Some would argue those pressures have increased — more MLSs are "open," meaning they accept non-Realtor members, and consumers have more information at their fingertips than ever, raising the bar for Realtors and their associations to demonstrate what they bring to the table.
Matthews acknowledges the threat: "What if everybody got up one morning and decided not to salute?"
Although he’s spent much of his career warning of just such a possibility, Matthews’ consulting work is aimed at preventing the coming of such a day.
Merger in the air
Since 2004, there have been 20 Realtor association mergers. So far, all have stuck. But three-fourths of those mergers involved just two boards, and there have been only five mergers involving three or more associations.
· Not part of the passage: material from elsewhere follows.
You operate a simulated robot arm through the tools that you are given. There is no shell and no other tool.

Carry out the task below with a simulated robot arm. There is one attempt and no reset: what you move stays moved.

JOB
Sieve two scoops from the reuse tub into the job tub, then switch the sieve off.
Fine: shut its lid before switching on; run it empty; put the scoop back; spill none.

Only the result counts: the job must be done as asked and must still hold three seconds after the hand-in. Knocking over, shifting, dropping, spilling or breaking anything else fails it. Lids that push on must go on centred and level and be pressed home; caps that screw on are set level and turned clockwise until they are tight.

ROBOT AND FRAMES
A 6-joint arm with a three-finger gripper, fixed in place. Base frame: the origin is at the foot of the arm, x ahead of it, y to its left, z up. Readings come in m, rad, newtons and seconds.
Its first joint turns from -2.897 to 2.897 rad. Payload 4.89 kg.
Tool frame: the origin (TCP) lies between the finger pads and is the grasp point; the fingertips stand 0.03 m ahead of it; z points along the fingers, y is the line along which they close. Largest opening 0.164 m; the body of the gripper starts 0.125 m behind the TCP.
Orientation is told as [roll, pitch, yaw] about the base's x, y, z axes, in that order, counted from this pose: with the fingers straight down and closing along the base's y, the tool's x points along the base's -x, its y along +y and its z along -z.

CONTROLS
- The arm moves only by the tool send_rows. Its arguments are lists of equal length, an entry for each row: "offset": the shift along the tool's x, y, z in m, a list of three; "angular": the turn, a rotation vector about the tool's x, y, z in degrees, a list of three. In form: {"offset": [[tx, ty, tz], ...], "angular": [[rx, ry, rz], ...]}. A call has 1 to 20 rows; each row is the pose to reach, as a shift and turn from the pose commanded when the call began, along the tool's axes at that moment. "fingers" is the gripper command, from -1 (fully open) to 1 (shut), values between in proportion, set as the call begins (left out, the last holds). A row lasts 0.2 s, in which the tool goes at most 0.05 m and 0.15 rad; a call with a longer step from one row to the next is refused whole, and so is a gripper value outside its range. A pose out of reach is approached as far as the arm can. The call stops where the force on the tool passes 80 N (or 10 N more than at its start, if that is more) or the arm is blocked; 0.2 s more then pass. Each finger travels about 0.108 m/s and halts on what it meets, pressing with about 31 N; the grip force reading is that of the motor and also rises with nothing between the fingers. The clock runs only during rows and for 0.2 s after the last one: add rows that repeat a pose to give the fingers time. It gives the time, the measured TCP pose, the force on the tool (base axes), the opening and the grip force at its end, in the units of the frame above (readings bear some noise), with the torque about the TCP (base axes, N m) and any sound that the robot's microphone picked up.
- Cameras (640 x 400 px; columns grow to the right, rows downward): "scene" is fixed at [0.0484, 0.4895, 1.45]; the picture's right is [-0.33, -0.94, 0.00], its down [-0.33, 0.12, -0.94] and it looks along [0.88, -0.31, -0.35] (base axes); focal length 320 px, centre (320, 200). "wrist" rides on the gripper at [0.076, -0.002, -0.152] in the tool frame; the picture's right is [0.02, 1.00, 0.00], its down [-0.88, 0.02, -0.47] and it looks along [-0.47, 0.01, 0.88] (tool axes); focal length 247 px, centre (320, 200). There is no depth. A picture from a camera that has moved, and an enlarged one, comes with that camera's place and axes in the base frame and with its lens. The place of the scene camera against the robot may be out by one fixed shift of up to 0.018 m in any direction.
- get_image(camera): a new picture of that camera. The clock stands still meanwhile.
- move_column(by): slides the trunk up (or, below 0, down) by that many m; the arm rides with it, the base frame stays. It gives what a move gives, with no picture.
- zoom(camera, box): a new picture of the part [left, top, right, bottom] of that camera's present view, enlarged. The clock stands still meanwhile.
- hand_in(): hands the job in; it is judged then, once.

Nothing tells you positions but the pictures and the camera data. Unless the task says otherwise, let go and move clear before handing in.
Matthews hasn’t been involved in all of those mergers — the forces driving Realtor association consolidation are powerful enough to produce results on their own.
Last year in Miami, an impasse over access to real estate listings data led to discussions between two Realtor associations and the creation of the largest regional association in the nation, the Miami Association Realtors, with more than 25,000 members.
In St. Paul, the St. Paul Area Association of Realtors (SPAAR) and the North Metro Realtors Association (NMRA) are finalizing a plan to become a single association, serving 6,600 members, by April 1.
Part of the incentive to consolidate is to lower costs by achieving greater efficiencies and economies of scale, Matthews said, speaking of mergers in general.
"On the other side you have (associations) saying, ‘This is our opportunity to be bigger and better,’ " he added.
"It mirrors what’s going on in the brokerage community, with companies looking to take advantage of the down cycle to look at acquisitions and make marketing adjustments and agreements."